Likewise here, whether or not Disney can prevail in court, in wielding government authority in a crassly partisan manner, DeSantis and the Florida legislature act as corrupt bullies.
Postscript: After I drafted but before I posted the foregoing, I came across Ian Millhiser's analysis of the same topic on Vox. He concludes, largely on the strength of the SCOTUS opinion in Hartman v. Moore, that Florida's revocation of Disney's privileges obviously violates the First Amendment. Although I am often in agreement with Millhiser's usually astute analysis, I respectfully disagree that this is an easy case as to which the existing precedents provide a determinate answer.

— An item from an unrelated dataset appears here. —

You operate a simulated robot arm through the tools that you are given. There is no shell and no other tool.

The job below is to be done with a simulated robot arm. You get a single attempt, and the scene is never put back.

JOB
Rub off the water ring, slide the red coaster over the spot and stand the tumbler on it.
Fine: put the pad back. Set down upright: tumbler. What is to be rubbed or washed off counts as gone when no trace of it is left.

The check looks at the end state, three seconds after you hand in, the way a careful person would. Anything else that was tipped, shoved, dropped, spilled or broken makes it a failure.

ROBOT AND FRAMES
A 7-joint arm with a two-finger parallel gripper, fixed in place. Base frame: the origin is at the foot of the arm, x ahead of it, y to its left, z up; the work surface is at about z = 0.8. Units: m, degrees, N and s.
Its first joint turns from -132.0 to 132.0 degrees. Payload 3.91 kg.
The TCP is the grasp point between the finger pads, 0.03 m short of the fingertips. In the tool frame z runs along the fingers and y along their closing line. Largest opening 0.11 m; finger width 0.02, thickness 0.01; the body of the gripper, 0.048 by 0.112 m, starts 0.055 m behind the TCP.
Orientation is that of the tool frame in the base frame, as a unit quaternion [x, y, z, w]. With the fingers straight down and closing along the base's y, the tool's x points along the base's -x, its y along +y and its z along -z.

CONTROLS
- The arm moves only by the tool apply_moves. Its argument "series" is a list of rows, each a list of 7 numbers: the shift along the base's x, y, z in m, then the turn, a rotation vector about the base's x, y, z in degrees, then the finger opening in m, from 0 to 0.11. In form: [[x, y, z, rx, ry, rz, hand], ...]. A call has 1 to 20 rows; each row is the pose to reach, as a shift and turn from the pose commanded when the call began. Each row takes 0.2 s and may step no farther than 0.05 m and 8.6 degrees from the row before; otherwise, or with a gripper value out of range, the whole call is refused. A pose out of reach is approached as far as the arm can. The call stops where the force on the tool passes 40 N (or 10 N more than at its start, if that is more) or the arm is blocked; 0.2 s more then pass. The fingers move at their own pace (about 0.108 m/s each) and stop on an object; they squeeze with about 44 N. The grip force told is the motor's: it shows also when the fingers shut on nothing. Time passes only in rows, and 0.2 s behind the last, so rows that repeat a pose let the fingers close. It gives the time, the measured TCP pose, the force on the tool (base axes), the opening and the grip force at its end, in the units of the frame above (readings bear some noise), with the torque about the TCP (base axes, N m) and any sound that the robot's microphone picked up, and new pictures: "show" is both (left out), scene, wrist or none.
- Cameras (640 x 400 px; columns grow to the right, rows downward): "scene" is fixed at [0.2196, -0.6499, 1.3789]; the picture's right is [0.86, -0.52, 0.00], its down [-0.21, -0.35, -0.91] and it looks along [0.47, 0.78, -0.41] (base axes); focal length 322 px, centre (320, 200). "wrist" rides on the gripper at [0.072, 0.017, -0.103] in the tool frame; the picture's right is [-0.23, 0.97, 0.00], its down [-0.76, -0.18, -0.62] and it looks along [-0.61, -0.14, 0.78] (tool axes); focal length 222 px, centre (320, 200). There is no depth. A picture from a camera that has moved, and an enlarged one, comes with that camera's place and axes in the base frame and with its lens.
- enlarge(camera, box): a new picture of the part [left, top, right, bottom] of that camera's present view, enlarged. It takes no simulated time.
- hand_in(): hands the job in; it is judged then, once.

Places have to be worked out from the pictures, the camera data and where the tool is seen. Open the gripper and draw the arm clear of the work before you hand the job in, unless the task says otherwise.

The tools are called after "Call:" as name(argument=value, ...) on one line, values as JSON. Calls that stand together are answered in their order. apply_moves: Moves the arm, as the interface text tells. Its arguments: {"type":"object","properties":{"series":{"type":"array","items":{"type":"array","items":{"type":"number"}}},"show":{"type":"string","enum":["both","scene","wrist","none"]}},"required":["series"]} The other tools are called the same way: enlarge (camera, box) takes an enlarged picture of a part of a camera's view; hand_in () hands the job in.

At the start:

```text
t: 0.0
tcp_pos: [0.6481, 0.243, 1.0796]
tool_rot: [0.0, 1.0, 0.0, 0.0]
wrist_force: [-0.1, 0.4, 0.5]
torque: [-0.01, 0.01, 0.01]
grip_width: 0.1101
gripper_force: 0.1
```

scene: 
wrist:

It's true that the Hartman case includes the language Millhiser quotes: "official reprisal for protected speech offends the Constitution . . . ." But that language is surely less sweeping in practice than on its face. Hartman was a criminal prosecution, not the withdrawal of benefits, and the case could hardly have been meant to overrule the decisions allowing the withdrawal of all special statuses--such as chairing a committee, as in Professor Volokh's example--in response to speech. It's also notable that the Court in Hartman rejected the free speech damages claim that the appeals court had accepted (prompting a dissent by Justices Ginsburg and Breyer).
To be clear, my normative bottom line is close to Millhiser's. I just don't share his certainty about where the law currently stands.